Drier weather means serious risk of fire

Friday, 25 May 2018

With the warmer, drier weather the Island has been enjoying, the Department of Environment, Food and Agriculture (DEFA) and the Isle of Man Fire and Rescue Service are urging the public to take care when in the countryside due to the heightened risk of wildfire.

Minister for Environment, Food and Agriculture, Geoffrey Boot MHK said:

'The warmer weather is most welcome – especially as we enter a long holiday weekend. However, the recent dry spell has left many areas of heather and gorse tinder-dry. This vegetation could easily ignite and a fire could quickly spread out of control with disastrous consequences for the local environment and bio-diversity.

'In recent days and weeks there have been a number of large scale wildfires in the Peak District National Park and the Scottish Highlands.

'We want everyone to enjoy our beautiful countryside – through initiatives like 2018 Year of Our Island and the Department’s 'Warden’s Walks' series – but to do so responsibly.  It only takes a discarded cigarette or small fire not being put our properly, for things to quickly escalate.'

On the Island, the fire service has dealt with two fires in the last week, both started as controlled fires, but which quickly escalated to become out of control. These types of incident require significant resources from the fire service and could potentially divert crews away from other jobs. The advice is to delay burning until conditions are more favourable. 

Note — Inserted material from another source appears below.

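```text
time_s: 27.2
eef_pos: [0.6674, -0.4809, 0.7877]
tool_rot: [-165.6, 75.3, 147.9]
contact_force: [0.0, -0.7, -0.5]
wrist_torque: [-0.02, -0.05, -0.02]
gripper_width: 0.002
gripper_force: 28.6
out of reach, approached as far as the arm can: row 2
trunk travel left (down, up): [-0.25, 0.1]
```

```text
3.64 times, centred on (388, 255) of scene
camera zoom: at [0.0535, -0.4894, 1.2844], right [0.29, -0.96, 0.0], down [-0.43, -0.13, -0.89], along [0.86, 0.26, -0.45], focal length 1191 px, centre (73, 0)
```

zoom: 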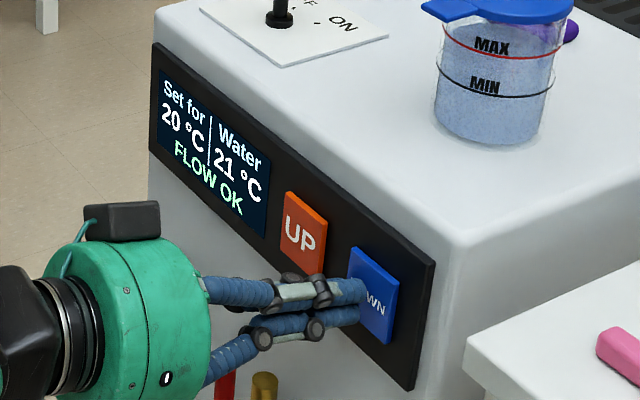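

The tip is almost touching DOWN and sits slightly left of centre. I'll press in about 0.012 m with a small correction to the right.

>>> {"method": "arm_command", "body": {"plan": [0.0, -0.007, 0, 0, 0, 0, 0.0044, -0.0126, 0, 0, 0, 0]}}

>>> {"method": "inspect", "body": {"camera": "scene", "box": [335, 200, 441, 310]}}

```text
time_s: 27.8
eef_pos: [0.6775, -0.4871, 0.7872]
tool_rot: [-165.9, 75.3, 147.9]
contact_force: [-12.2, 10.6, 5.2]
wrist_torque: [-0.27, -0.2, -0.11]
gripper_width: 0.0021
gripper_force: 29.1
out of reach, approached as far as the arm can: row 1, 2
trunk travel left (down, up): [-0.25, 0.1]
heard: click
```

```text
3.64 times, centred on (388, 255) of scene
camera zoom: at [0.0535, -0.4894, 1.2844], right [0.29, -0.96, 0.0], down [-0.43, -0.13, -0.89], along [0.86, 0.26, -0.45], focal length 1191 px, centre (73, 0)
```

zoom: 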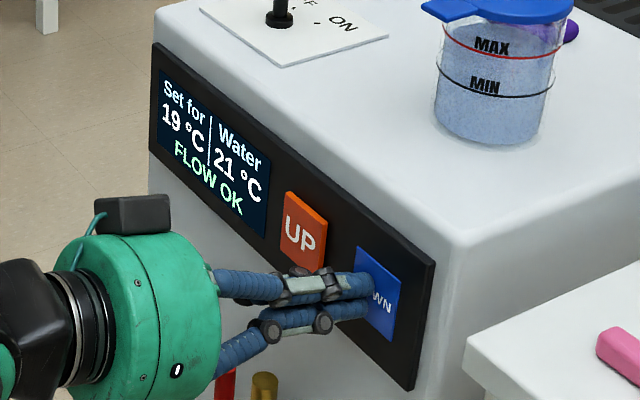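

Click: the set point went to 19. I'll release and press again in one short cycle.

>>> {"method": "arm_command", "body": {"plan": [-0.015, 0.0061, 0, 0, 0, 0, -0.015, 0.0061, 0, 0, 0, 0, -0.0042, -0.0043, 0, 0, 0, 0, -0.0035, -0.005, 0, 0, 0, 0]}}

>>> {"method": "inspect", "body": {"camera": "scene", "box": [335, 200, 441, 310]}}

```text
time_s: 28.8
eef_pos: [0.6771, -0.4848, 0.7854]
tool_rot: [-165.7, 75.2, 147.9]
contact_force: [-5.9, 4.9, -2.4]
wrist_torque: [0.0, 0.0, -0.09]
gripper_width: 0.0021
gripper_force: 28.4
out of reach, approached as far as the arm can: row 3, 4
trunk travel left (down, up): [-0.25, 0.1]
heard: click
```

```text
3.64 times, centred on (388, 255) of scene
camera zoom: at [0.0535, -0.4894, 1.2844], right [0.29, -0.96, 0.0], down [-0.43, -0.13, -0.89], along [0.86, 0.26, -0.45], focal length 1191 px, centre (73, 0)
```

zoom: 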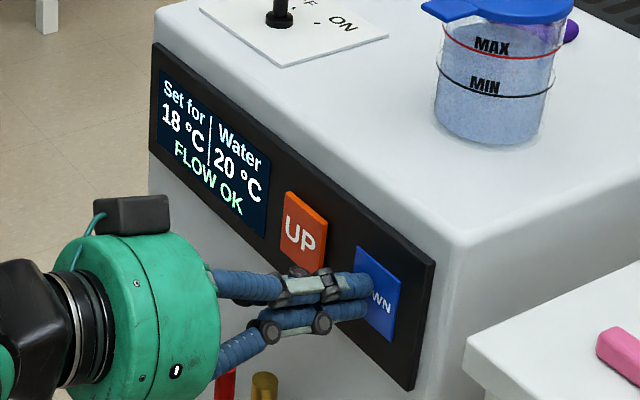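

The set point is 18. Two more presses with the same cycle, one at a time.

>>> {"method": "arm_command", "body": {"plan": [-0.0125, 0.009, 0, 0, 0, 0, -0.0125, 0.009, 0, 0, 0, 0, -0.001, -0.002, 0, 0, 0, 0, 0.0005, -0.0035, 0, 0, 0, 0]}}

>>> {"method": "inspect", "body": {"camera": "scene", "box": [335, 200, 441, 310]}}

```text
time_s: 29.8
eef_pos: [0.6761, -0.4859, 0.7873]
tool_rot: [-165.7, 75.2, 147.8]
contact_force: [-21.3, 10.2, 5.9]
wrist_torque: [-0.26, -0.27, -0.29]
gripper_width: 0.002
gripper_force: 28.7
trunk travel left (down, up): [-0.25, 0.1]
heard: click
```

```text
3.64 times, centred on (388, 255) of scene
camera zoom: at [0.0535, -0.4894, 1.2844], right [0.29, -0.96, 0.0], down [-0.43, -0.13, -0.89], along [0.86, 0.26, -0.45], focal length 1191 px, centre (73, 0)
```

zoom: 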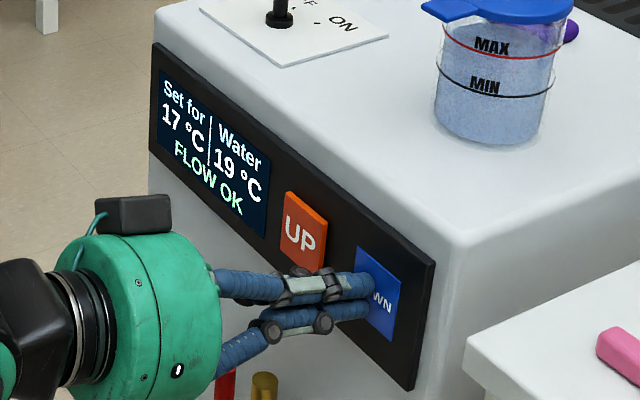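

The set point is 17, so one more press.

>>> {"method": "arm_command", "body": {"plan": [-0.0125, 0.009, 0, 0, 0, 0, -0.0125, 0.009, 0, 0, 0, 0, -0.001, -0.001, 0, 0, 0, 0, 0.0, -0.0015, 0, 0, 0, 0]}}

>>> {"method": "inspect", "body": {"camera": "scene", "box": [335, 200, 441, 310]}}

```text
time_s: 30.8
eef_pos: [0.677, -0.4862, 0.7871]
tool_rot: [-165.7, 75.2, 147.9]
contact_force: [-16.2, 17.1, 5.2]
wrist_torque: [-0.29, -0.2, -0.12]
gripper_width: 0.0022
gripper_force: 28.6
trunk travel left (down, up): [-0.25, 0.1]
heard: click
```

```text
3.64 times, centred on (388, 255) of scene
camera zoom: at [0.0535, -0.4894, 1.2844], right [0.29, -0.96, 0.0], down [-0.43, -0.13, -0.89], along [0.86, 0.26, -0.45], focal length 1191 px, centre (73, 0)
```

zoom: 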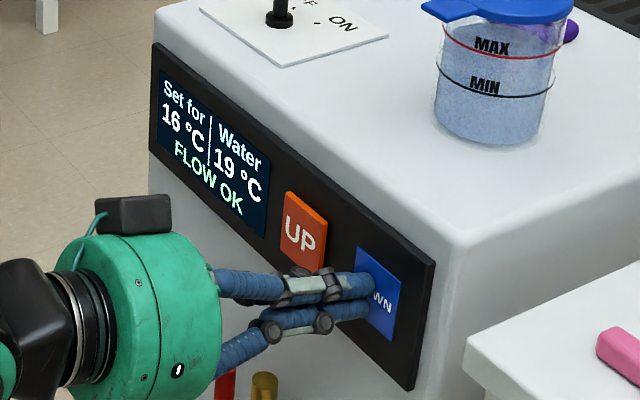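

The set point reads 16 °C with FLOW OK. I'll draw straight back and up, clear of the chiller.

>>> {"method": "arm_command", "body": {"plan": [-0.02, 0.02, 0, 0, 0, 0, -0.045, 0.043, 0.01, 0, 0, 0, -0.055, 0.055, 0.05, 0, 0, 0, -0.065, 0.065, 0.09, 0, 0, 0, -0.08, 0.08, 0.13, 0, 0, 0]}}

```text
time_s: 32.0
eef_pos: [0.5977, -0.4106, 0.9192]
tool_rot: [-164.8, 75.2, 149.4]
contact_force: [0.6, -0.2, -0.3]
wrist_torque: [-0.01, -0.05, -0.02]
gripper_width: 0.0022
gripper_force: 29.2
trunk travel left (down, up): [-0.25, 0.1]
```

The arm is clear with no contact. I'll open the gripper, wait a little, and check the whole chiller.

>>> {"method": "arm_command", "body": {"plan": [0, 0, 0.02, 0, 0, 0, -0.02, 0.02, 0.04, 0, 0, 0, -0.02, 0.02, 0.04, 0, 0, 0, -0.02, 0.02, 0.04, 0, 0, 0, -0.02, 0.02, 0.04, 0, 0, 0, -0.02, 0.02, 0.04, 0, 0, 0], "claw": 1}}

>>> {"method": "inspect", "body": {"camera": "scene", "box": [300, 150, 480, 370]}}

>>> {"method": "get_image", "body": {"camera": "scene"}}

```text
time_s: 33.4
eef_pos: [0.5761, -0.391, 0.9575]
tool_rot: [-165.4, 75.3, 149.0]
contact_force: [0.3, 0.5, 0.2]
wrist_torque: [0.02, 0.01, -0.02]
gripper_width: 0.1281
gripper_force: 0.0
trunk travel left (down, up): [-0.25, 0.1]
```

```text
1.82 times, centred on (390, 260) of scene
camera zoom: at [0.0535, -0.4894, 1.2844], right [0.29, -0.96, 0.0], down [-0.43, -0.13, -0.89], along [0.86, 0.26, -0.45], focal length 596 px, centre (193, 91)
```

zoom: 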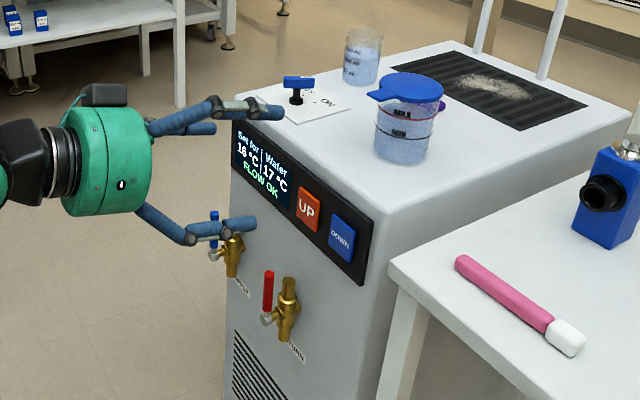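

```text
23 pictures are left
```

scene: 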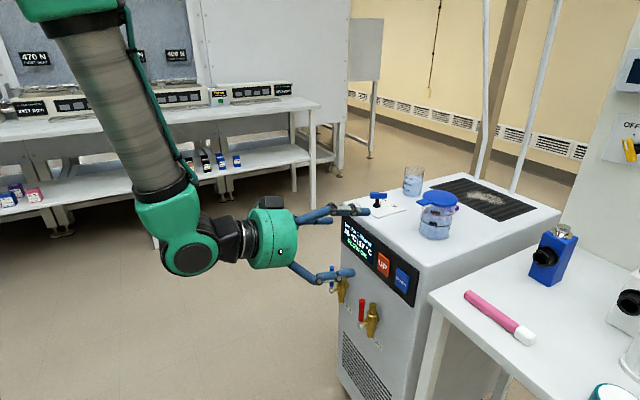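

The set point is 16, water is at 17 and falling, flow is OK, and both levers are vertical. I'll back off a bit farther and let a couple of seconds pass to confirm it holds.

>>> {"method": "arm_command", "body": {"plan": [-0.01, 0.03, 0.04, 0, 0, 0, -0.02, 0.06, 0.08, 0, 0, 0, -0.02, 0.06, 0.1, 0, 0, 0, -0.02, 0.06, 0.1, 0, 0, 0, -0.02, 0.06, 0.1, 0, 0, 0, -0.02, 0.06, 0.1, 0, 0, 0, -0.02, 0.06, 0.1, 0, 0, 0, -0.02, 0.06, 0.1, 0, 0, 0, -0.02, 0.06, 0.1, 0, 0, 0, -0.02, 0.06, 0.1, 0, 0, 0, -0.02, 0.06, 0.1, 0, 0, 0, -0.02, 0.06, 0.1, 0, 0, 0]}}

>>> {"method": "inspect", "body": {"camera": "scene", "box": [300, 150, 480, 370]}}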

Before any controlled fire, the Fire Service would remind all persons to contact the Emergency Services Joint Control Room on 697327, giving the location of the fire and contact details of responsible persons.

Ground nesting birds such as curlew, skylark, meadow pipits, red grouse and birds of prey such as hen harrier and short eared owls are actively nesting now and any fire could have a devastating impact.

Large swathes of DEFA’s estate that are open to the public are particularly vulnerable and include the upland heather moors, forestry plantations and areas of coastal heath such as the Ayres National Nature Reserve.

The public is therefore asked to comply with the following:

  • Do not light bonfires, camp fires or barbeques anywhere near combustible vegetation
  • Do not light and release Chinese Lanterns
  • Do not place disposable barbeques directly on the ground and preferably avoid their use altogether
  • Do not dispose of smouldering cigarettes out of car windows, particularly whilst driving through the uplands
  • Take your litter home with you - discarded glass bottles can ignite fires

As controlled burning of upland heath is undertaken over the winter months, any fire during the spring or summer is very likely to be accidental and should be reported immediately by dialling 999.